Strategic Competition, Systemic Flux, and Policy Implications for Bharat
The post-1945 world order, now in its eighth decade, shows clear signs of having run its course. Rebalancing and multipolarity are reshaping hierarchies of power even as the operating environment becomes more interdependent, tech-centric, and borderless. A pandemic surpassing any in living memory, a conflict that jolted the most complacent continent and rippled globally, a power vacuum in Afghanistan, and both departures and reaffirmations in a volatile West Asia together mark a phase of overlapping strategic competitions—a disorder under the heavens requiring stamina, prudence, and adaptability.
For India, the cause-effect lessons are unambiguous. Tight connectivity magnifies shock and therefore compels risk-aware design. Efficiency-obsessed supply chains generate fragility; resilience requires domestic depth and diversified alliances. Digital acceleration and AI expand capability but also attack surface; governance must embed privacy and security by design. Vaccine inequity and geopolitical leverage underline the primacy of trust and transparency; strategic autonomy is best advanced through self-sufficiency in critical nodes, broader partnerships, and optionality across domains.
Policy priorities flow from these insights:
– De-risk globalization by building resilient, transparent, and trusted supply chains with the United States, Japan, Australia, and the Quad, while advancing structured alignment with the EU through the Trade and Technology Council. Safeguard privacy and security across digital and AI ecosystems.
– Embed strategic direction into FTA choices and external economic engagements, aligning trade architecture with national security and technology goals; pursue calibrated self-reliance where vulnerabilities are acute and partnerships where scale, speed, and innovation require it.
– Lead and rally the Global South on equitable access to essentials—vaccines, food, fuel, and fertilizer—while maintaining principled stances that protect citizens’ interests. Project energy security policies as globally relevant public goods.

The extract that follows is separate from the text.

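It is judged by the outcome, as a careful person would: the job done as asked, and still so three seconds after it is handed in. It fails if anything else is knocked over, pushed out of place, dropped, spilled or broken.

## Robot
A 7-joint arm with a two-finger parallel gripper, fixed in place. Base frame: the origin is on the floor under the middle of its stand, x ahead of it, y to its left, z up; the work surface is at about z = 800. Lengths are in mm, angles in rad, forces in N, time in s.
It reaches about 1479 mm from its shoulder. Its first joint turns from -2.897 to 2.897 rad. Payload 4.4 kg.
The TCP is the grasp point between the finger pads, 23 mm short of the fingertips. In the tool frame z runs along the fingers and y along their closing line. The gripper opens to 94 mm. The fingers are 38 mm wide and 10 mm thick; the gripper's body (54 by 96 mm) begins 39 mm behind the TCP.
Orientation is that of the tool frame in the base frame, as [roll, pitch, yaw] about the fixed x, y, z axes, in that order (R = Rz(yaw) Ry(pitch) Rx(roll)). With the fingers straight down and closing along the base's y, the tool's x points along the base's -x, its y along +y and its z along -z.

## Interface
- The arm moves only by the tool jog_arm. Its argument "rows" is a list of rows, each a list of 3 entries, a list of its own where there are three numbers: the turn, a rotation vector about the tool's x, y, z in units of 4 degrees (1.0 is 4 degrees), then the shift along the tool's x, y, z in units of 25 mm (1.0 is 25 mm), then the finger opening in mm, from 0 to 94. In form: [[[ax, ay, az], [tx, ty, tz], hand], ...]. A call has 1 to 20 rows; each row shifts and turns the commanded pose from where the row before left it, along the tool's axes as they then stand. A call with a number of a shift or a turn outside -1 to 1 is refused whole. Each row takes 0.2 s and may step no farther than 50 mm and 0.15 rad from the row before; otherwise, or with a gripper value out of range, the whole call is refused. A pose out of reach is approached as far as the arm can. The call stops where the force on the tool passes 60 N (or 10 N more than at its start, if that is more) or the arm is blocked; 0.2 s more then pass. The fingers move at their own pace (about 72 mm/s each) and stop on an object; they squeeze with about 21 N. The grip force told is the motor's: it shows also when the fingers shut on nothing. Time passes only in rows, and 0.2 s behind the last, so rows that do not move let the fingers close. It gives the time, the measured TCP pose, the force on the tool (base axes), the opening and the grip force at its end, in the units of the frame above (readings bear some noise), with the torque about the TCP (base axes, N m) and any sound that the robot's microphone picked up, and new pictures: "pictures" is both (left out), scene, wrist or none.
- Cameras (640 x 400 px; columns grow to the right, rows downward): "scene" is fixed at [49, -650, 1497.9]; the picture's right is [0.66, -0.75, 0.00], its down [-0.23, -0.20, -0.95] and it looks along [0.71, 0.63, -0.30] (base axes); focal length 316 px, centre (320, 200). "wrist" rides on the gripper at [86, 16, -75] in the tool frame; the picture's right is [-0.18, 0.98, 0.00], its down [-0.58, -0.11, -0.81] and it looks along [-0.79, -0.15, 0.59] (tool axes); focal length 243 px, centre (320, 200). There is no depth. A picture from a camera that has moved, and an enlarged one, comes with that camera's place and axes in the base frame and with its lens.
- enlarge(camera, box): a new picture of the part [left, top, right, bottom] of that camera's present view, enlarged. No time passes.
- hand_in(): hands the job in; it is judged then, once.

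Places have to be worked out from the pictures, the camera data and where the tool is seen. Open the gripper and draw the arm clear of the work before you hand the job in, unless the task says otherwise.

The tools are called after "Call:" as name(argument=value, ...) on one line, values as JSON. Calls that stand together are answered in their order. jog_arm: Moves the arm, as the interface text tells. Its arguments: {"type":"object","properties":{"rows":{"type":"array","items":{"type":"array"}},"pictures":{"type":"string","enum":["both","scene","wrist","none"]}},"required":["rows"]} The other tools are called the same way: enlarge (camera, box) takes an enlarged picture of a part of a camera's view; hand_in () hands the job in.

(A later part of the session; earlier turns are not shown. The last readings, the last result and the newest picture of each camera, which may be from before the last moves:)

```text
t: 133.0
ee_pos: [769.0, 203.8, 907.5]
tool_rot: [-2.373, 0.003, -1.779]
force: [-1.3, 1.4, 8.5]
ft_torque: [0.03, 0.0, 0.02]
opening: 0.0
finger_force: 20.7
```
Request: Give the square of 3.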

– Invest for a protracted era of multiple competitions: strengthen industrial and technological capabilities, deepen trusted partnerships, and advocate governance reforms that reflect an interdependent, tech-centric, multipolar world.
In sum, the post-Covid milieu ties together geopolitics and geoeconomics more tightly than before. For Bharat, strategic culture must internalize this fusion—treating pandemics as recurring systemic shocks, trust as a hard asset, and autonomy as a function of capacity, partnership, and choice.